======== Recorded information ========
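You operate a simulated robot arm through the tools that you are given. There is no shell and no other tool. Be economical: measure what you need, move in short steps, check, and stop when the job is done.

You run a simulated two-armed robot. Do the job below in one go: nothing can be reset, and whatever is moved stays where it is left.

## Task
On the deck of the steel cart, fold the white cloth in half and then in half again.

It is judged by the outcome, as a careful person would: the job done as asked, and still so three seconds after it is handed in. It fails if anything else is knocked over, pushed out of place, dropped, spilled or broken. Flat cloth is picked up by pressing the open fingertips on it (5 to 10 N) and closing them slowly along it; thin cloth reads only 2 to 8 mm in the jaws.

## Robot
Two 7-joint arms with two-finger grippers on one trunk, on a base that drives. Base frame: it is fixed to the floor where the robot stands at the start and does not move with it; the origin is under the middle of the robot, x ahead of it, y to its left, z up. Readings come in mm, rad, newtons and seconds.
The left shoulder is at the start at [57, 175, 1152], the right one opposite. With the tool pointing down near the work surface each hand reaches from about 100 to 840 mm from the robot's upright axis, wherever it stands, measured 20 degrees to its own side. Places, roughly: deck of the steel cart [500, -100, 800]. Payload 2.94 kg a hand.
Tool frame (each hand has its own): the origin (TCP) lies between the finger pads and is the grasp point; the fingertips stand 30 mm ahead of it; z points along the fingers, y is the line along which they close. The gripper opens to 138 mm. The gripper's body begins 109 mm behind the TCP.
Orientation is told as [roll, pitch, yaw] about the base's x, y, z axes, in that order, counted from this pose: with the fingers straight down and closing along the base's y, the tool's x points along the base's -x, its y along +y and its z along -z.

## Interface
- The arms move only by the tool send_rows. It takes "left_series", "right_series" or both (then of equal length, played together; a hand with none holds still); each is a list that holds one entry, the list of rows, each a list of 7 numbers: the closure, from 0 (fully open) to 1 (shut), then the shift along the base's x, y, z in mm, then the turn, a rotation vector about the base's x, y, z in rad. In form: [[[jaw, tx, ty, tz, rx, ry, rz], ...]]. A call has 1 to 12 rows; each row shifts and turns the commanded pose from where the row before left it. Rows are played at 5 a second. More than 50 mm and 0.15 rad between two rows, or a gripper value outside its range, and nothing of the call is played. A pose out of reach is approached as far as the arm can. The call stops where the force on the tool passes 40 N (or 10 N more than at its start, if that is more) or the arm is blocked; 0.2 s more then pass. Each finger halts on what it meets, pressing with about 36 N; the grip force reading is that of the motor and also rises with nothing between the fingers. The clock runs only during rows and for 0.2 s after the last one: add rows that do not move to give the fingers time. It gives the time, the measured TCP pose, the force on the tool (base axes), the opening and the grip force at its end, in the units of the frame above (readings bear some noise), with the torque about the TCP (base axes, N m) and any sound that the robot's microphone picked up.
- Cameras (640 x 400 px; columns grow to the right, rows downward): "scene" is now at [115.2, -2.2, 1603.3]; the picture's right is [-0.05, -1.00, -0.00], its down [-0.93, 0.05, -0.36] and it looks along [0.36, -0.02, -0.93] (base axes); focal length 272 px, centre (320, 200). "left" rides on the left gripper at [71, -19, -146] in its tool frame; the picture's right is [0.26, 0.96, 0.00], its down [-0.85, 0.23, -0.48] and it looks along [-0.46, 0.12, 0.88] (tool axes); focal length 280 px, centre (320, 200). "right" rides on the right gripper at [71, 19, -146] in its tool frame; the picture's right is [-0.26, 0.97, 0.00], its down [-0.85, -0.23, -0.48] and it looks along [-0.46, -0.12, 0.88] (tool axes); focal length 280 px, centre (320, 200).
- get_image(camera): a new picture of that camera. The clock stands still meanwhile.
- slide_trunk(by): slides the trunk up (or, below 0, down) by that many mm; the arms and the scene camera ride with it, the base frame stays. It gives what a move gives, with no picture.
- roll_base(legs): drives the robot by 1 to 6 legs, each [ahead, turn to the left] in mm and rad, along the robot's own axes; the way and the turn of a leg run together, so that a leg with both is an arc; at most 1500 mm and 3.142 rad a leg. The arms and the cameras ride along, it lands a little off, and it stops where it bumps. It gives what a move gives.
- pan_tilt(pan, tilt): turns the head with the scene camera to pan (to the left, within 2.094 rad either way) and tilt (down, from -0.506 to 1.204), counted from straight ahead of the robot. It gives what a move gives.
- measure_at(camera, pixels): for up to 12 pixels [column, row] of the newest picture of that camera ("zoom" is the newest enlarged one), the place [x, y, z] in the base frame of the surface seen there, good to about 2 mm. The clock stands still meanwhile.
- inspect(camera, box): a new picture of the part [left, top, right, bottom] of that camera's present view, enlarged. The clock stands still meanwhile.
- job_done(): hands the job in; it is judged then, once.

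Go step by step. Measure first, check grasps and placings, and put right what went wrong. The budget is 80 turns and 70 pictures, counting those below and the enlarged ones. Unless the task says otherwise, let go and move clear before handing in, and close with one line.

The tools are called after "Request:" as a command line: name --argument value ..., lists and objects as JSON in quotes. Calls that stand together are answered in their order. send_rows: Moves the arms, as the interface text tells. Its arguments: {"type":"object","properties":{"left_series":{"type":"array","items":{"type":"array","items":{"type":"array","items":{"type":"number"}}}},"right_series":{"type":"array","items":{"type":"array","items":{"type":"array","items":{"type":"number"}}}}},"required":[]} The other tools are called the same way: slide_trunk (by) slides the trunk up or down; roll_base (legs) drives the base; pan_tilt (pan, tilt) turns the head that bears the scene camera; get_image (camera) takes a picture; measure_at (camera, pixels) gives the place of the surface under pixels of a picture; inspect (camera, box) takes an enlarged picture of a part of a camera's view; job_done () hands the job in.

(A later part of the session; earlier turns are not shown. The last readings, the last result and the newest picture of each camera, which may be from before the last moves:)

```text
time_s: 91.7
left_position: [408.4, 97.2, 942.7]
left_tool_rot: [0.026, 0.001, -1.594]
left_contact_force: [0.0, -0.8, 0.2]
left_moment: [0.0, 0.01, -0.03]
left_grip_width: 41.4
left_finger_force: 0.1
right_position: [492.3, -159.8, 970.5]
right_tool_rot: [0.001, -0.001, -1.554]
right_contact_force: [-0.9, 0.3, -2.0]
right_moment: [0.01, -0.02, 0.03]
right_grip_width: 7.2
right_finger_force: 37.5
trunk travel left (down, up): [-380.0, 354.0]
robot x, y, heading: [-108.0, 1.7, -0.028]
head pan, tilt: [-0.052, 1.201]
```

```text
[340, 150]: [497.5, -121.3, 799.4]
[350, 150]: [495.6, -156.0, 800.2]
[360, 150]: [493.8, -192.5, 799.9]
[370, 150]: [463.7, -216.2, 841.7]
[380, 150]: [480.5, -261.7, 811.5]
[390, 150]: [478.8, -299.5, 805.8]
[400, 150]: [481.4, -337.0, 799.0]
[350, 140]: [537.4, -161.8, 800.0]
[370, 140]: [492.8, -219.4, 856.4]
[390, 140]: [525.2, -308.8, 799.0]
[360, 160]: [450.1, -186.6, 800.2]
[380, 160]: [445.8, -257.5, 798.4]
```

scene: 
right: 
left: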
========
What you need to do: Take the passage and repeat only what runs from "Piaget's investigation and" through "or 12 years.".
======== Passage ========
Piaget's investigation and research into the process of children's maturation suggests that children aren't capable of performing particular tasks until their bodies are physically mature enough to do so. He also put forward that children's thinking doesn't develop in one smooth motion, seeing transitions at certain stages in our development. Piaget observed these points of advancement take place at 18 months, 7 years and 11 or 12 years.


Loris Malaguzzi

A poem written by Loris Malaguzzi, 1996
The child is made of one hundred
The child
is made of one hundred
The child has
a hundred languages
a hundred hands
a hundred thoughts
a hundred ways of thinking
of playing, of speaking.
A hundred always a hundred
ways of listening
of marvelling of loving
a hundred joys
for singing and understanding
a hundred worlds
to discover
a hundred worlds
to invent
a hundred worlds
to dream.
The child has
a hundred languages
(and a hundred, hundred, hundred more)
but they steal ninety-nine.
The School and the culture
separate the head from the body.
They tell the child:
to think without hands
to do without head
to listen and not to speak
to understand without joy
to love and to marvel
only at Easter and Christmas
They tell the child
to discover the world already there
and of the hundred
they steal ninety-nine.
They tell the child
that work and play
reality and fantasy
science and imagination
sky and earth
reason and dream
are things
that do not belong together.
And thus they tell the child
that the hundred is not there
The child says
No way, The hundred is there.
========
Complete answer:
Piaget's investigation and research into the process of children's maturation suggests that children aren't capable of performing particular tasks until their bodies are physically mature enough to do so. He also put forward that children's thinking doesn't develop in one smooth motion, seeing transitions at certain stages in our development. Piaget observed these points of advancement take place at 18 months, 7 years and 11 or 12 years.